Document segment:
Montag, 5. September 2011

Aufruf zur Treue

Seit Monaten stört mich das Gerede von "Kirchenspaltung", die zunehmende Polarisierung von Minderheiten im "katholischen Spektrum" gegeneinander und der Eindruck, den die Kirche in diesen medial gepushten Diskussionen vermittelt. Ich komme darin nicht vor, das ganz normale gläubige Gemeindeleben kommt viel zu wenig darin vor, weder in den Sensationsmeldungen der Presse, noch in den Blogs bestimmter "katholischer" und "überkatholischer" Blogger.

Mein Vorschlag wäre ein "Aufruf zur Treue" oder "Aufruf zur Versöhnung" der von möglichst vielen "normalen" Katholiken unterschrieben wird. Das Bild in den Medien ist verzerrt und ich habe die Sorge, dass aus diesem verzerrten Bild zunehmend Wirklichkeit wird, weil die "Entscheider" in der Kirche sich von diesen Diskussionen beeinflussen lassen und weil die am kirchlichen Leben interessierten Menschen von uns Abstand nehmen.

Exercise prompt: Provide the original wording of the document segment from "Seit Monaten stört" as far as "uns Abstand nehmen.".

Available data:
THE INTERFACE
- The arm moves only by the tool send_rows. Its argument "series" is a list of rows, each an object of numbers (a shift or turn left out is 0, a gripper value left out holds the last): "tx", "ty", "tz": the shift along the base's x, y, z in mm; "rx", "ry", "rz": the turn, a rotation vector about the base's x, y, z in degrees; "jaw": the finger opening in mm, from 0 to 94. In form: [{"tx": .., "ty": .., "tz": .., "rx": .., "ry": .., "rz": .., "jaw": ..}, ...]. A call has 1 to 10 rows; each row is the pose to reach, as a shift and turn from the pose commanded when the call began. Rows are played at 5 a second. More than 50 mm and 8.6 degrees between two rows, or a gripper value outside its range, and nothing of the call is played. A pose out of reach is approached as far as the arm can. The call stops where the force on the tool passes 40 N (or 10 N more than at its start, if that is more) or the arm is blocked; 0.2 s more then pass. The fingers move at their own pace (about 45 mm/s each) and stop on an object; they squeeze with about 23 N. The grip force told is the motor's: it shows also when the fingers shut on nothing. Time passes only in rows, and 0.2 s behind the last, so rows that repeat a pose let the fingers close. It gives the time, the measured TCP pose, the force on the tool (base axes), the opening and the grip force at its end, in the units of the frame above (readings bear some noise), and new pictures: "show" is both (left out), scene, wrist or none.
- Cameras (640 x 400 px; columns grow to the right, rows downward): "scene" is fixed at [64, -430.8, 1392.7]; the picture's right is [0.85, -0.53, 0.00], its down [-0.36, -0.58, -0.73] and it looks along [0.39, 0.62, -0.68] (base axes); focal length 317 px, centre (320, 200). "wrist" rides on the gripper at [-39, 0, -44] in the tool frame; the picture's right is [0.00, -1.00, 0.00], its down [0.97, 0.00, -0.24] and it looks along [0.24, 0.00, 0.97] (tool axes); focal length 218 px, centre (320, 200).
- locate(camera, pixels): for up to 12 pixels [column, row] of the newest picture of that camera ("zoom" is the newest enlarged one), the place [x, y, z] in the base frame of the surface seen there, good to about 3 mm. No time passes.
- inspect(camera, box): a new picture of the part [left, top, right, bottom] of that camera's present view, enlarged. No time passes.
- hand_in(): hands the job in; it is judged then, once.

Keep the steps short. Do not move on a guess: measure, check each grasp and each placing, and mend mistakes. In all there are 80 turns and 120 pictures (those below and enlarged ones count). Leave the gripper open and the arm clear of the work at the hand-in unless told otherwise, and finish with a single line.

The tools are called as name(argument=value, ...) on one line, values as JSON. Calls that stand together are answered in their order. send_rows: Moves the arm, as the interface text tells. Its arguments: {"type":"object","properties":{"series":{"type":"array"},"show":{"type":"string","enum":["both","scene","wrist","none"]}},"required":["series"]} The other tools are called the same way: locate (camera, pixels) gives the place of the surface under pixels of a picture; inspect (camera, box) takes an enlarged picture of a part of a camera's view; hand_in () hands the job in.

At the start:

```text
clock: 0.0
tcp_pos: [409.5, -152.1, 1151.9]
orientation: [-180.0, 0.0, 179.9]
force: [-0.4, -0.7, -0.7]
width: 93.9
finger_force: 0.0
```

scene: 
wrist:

Full output:
Seit Monaten stört mich das Gerede von "Kirchenspaltung", die zunehmende Polarisierung von Minderheiten im "katholischen Spektrum" gegeneinander und der Eindruck, den die Kirche in diesen medial gepushten Diskussionen vermittelt. Ich komme darin nicht vor, das ganz normale gläubige Gemeindeleben kommt viel zu wenig darin vor, weder in den Sensationsmeldungen der Presse, noch in den Blogs bestimmter "katholischer" und "überkatholischer" Blogger.

Mein Vorschlag wäre ein "Aufruf zur Treue" oder "Aufruf zur Versöhnung" der von möglichst vielen "normalen" Katholiken unterschrieben wird. Das Bild in den Medien ist verzerrt und ich habe die Sorge, dass aus diesem verzerrten Bild zunehmend Wirklichkeit wird, weil die "Entscheider" in der Kirche sich von diesen Diskussionen beeinflussen lassen und weil die am kirchlichen Leben interessierten Menschen von uns Abstand nehmen.